Speaking at the launch of a new brand - a stylised W - the general manager for marketing, Luke Dunkerley, said the supermarket's brand was "in good health" and the Australian Competition and Consumer Commission inquiry demonstrated that there was healthy competition in the $70 billion-a-year grocery market, even if the commentary about it failed to reflect that.

"I don't think it's going to show much change at all," he said. "I'd love to say that they [shoppers] did pick up on the inquiry's findings that it failed to find the retailers were causing inflation . and that it found workable competition. We were thrilled that [the ACCC] found what we believed to be the case."

He believed that because there was not "a sensational finding" it was unlikely to affect shopper habits but he acknowledged that it might have impacted on "people's view of what good value is".

But he was not planning any reactive marketing as a result and said the company would not change its print and poster campaign, which proclaims it to be Australia's choice for value, citing research by Roy Morgan.

Last week's launch of the logo will give Woolworths the opportunity to refresh the 20-year-old "Fresh food people" tagline.

Changing it was never on the cards, the new logo's designer, Hans Hulsbosch, of Hulsbosch Communications, said. "We looked at many different countries and we found that line to be the best in the world," Mr Hulsbosch said.
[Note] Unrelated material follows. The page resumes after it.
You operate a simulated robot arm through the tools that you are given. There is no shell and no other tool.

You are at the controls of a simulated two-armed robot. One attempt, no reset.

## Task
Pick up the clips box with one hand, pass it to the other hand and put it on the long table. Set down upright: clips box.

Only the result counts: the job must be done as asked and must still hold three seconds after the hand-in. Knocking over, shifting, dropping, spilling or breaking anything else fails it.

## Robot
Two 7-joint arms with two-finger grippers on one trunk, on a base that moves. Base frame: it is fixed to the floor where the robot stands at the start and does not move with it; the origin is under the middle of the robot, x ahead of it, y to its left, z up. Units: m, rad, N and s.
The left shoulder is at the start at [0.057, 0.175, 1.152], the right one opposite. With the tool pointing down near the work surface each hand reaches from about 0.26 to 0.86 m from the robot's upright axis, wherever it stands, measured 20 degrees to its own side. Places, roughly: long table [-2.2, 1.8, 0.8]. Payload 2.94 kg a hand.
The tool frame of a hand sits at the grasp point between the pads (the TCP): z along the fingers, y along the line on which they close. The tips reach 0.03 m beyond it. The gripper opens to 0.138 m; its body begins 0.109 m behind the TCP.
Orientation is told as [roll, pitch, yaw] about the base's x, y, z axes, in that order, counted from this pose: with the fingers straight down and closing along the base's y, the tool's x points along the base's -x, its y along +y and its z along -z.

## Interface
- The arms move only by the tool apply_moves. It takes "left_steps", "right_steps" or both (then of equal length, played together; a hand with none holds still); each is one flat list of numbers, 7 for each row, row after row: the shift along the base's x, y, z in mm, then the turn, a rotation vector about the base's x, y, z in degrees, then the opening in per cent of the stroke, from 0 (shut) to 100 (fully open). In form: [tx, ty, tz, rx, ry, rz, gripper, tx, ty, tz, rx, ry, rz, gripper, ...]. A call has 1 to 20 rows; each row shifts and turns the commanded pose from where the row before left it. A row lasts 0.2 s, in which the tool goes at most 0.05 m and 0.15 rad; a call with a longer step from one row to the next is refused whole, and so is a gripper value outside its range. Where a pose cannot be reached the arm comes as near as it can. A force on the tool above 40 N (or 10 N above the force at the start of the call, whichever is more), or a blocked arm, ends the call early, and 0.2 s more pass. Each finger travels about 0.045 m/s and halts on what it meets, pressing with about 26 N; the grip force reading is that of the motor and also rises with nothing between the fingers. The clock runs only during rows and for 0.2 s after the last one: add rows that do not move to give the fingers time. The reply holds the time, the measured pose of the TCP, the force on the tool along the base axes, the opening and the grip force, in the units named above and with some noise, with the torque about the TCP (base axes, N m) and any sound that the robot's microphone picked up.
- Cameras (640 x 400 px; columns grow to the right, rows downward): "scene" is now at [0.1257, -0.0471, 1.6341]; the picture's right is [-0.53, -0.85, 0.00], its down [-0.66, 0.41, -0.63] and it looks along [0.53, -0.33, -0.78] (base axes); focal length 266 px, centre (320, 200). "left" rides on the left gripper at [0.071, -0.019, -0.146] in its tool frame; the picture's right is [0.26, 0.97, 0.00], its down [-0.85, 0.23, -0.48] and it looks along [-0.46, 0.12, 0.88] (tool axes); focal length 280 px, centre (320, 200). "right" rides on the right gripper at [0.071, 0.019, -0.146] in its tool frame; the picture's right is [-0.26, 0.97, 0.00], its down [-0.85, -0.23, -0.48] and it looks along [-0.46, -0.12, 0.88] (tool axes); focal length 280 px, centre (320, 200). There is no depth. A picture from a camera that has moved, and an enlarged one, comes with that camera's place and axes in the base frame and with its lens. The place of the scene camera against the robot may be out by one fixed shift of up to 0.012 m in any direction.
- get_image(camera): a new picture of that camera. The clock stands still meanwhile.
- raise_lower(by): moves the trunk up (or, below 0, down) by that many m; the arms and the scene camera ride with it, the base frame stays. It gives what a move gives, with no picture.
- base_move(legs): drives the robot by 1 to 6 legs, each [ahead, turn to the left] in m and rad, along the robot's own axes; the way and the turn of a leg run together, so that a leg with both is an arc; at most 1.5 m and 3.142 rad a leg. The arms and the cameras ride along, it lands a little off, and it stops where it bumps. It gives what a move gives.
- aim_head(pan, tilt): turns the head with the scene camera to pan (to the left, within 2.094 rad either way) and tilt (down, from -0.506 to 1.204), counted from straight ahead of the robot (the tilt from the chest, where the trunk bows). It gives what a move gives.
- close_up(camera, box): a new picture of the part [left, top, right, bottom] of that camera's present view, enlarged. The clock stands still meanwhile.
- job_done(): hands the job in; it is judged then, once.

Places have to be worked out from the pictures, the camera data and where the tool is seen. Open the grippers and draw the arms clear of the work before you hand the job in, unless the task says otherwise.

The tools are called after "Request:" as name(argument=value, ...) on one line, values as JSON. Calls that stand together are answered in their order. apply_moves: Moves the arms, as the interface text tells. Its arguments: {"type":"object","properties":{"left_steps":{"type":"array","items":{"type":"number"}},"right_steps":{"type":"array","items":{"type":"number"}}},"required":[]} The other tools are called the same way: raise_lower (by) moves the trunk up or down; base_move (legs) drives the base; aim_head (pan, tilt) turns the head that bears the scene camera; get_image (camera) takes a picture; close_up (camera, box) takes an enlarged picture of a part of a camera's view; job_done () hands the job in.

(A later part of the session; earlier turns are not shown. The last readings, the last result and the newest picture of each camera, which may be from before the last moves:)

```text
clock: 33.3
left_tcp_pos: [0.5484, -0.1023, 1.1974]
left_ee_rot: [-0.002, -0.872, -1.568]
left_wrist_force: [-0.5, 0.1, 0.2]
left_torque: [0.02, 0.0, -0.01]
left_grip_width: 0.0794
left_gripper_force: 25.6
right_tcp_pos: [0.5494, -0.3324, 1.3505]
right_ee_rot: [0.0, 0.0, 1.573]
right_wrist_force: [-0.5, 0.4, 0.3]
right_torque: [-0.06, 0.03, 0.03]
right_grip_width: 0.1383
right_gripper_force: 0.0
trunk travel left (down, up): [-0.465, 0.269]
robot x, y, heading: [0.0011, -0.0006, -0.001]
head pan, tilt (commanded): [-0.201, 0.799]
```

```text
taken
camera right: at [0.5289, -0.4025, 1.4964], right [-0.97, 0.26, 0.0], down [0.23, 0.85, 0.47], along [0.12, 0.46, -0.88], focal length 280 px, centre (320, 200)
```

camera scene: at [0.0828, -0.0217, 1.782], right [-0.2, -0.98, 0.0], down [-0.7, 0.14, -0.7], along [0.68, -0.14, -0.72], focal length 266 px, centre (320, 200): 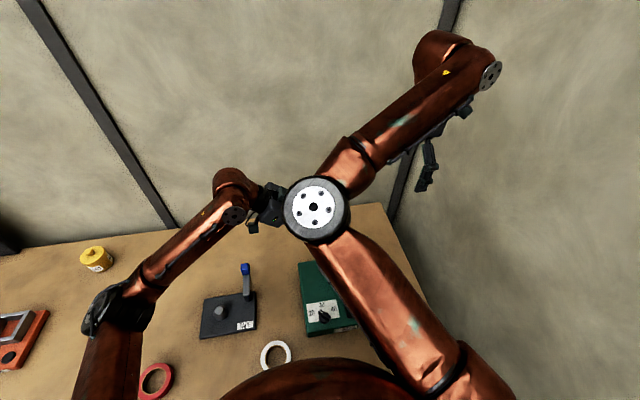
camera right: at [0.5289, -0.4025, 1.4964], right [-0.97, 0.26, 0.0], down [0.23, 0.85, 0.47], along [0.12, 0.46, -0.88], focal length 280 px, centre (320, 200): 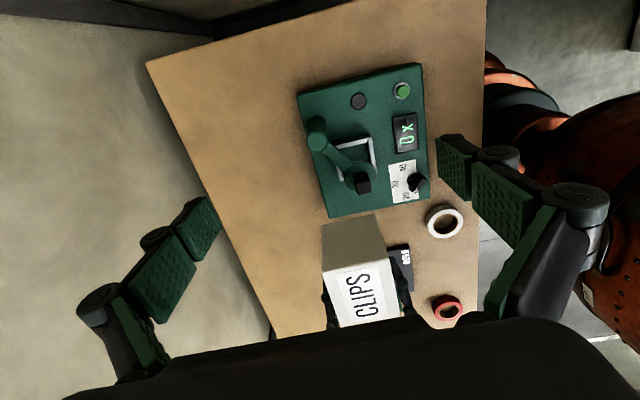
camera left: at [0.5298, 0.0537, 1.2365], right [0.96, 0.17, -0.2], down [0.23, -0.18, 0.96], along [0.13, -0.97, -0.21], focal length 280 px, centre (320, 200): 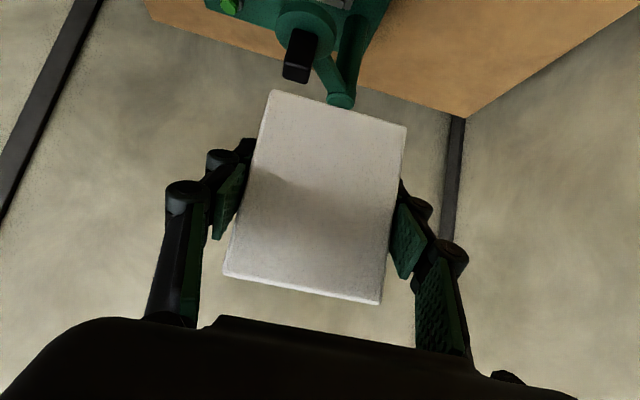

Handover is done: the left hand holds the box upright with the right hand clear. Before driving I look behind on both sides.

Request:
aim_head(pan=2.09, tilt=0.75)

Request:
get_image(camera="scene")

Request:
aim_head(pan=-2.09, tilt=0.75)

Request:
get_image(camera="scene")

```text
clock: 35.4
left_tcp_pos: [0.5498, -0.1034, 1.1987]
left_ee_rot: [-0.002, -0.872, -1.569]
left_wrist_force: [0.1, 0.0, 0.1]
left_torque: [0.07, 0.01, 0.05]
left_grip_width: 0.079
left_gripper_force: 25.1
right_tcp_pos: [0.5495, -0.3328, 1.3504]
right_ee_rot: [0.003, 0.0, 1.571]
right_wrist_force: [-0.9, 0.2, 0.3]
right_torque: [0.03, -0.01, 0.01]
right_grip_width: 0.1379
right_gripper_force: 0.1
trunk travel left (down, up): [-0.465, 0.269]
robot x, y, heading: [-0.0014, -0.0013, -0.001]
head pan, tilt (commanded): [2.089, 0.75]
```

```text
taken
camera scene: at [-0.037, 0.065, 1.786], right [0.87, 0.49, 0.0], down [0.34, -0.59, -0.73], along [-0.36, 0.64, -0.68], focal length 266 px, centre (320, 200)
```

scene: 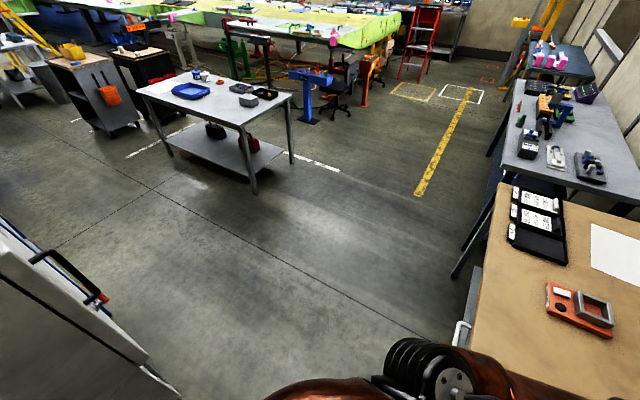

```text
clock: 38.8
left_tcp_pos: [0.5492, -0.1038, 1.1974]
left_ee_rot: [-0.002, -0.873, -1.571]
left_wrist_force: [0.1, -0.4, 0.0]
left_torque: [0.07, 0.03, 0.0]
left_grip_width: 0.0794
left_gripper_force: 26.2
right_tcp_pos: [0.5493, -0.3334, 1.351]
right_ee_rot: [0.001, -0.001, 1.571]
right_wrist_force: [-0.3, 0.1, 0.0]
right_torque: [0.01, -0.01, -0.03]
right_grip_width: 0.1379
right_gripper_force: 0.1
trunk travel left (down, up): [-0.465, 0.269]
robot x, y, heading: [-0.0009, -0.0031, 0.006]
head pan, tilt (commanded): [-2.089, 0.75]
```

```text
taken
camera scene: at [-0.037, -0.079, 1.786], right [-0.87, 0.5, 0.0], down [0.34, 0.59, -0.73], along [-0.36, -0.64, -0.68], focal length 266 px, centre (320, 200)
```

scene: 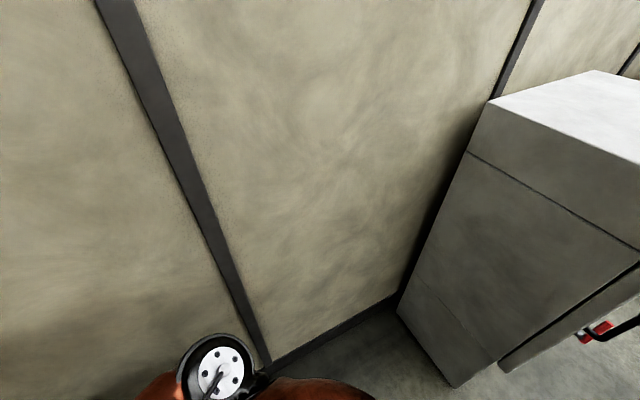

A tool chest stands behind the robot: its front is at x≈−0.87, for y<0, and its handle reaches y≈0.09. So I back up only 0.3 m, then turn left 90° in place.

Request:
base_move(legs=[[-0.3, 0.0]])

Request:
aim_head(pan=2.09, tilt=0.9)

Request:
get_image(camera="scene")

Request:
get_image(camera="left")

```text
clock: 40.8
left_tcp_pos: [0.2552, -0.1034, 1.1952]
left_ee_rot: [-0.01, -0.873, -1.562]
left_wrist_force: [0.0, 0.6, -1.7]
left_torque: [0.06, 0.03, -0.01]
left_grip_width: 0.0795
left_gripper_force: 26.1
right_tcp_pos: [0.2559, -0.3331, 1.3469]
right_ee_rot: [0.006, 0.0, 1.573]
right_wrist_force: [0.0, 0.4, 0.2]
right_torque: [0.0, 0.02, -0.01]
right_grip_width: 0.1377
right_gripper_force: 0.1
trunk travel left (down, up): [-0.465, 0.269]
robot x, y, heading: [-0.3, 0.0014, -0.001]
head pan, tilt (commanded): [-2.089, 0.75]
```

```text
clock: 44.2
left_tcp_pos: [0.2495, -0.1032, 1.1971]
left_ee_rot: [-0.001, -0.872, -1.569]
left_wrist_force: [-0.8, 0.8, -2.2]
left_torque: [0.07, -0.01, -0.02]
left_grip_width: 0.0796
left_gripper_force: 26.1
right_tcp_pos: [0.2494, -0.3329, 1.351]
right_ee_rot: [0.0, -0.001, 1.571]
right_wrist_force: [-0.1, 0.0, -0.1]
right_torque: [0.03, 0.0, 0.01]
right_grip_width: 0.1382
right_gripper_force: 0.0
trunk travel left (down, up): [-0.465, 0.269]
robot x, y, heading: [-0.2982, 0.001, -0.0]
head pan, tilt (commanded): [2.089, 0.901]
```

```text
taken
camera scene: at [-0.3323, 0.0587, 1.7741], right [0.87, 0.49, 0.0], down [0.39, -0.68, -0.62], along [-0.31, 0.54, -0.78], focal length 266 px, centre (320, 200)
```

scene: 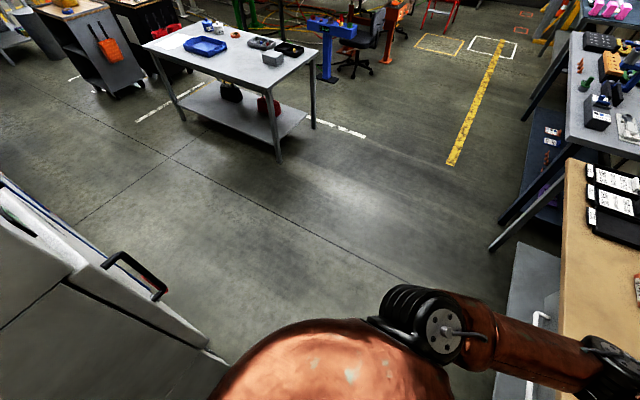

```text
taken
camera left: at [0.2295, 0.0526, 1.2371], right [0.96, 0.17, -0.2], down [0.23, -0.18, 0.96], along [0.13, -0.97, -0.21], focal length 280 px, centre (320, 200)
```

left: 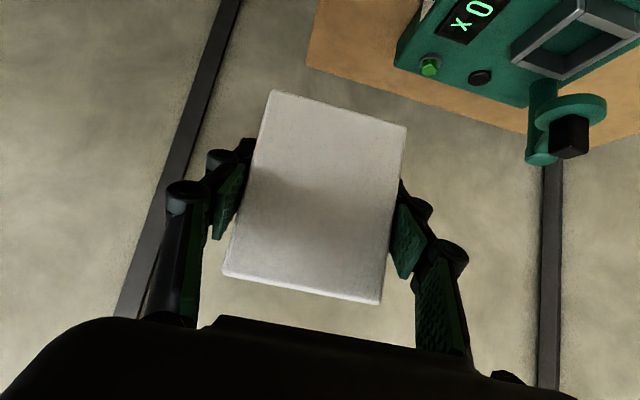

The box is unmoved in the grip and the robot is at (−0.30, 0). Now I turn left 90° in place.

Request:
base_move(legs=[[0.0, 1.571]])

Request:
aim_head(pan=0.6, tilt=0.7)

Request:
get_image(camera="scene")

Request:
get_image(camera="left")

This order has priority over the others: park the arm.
The logo will give Woolworths greater flexibility to use on products and in stores and will be implemented over the next two years. Mr Hulsbosch said he wanted a logo that would represent the idea of "fresh". But he added: "It is not an apple. It is an icon."

The new logo would be instantly recognisable as Woolworths and be associated with the word fresh "within a short time", Mr Dunkerley said.

He said it made sense to concentrate on this area as shoppers judged his company first and foremost on its performance in fresh food.

"A supermarket that can have this positioning and live up to it is excelling in an area the customer needs them to excel in . to be a supermarket brand focused on fresh food and have a point in difference in that is going to be the one that they will lean towards," he said.

He said people did not like the "corporate brand" as much as he would prefer - corporate marketing falls under his responsibility. "At the store level we do research and we are overwhelmed at how well our brand is received . we can get a bit in a knot about the academic question of the corporate entity versus the store they shop in."